Meghalaya allowed to harvest trees
After a gap of nine years, the Centre has approved a "working scheme" of the Khasi Hills District Council (KHADC) to harvest trees in the West Khasi Hills district of the state.
The rampant felling of trees was banned by a verdict of the Supreme Court in 1996.
The verdict of the apex court was of a total ban at that time. However, in 1998 in another landmark judgement, the Supreme Court allowed "harvesting" of trees with prior approval of the Centre.
The KHADC had over the past seven years worked with the Principal Conservator of Forest's office in Shillong, to chalk out the "working scheme".
Most of West Khasi Hills district is sustained by timber trade, with unemployment rising sharply following the Supreme Court's verdict in 1996.
Principal Conservator of Forest VS Nautiyal has said that the KHADC's working scheme to harvest trees in the East Khasi Hills and Ri-Bhoi districts remain to be approved by the Centre.

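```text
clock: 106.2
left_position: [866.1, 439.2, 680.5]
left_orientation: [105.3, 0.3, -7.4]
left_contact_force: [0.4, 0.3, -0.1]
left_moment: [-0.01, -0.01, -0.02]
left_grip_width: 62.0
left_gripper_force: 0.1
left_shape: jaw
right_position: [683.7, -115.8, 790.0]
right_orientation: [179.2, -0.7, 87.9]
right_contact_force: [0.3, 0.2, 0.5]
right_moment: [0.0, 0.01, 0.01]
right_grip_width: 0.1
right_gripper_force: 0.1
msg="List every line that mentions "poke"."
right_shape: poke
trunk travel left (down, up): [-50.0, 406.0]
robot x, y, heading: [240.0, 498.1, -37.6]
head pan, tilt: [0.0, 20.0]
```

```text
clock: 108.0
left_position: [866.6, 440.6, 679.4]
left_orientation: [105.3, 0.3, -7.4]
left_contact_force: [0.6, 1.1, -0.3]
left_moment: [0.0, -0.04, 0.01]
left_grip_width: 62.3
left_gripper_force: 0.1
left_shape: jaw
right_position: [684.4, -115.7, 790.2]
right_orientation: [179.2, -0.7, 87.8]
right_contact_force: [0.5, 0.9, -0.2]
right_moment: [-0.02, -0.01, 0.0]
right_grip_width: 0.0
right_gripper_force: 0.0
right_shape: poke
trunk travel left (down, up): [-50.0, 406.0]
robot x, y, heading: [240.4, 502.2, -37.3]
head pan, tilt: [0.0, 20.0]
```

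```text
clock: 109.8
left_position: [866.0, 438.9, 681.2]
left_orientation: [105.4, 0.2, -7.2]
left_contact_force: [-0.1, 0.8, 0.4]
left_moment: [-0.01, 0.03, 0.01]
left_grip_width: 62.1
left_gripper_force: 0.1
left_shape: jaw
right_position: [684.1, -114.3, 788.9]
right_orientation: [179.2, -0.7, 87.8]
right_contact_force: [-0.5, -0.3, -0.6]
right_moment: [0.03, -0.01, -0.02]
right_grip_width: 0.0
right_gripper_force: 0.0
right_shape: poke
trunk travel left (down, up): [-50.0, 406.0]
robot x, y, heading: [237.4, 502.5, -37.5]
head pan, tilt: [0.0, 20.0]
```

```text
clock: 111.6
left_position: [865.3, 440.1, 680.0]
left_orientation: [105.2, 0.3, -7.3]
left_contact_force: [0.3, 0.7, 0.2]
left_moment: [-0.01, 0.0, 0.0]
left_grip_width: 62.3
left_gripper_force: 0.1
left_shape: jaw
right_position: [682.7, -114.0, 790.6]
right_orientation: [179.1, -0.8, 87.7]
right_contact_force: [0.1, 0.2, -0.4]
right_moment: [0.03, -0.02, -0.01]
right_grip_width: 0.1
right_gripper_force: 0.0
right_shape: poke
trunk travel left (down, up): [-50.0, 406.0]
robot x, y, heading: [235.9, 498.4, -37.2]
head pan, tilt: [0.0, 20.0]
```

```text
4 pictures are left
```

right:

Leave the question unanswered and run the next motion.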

Only West Khasi Hills' working scheme letter of approval was received on October 27, he said, adding that Nautiyal said that a monitoring group would be set up by his office to oversee the correct implementation of the working scheme.
With Meghalaya being a Sixth Schedule state, most forests here are under the direct control of the district councils. With the approval of the working scheme, people in the district can now cut trees in specific areas earmarked scientifically.
Alternative afforestation measures would also have to be taken up once the felling begins, to offset environmental degradation, which initially led to concerns among various groups and subsequently to the total ban on the felling of trees.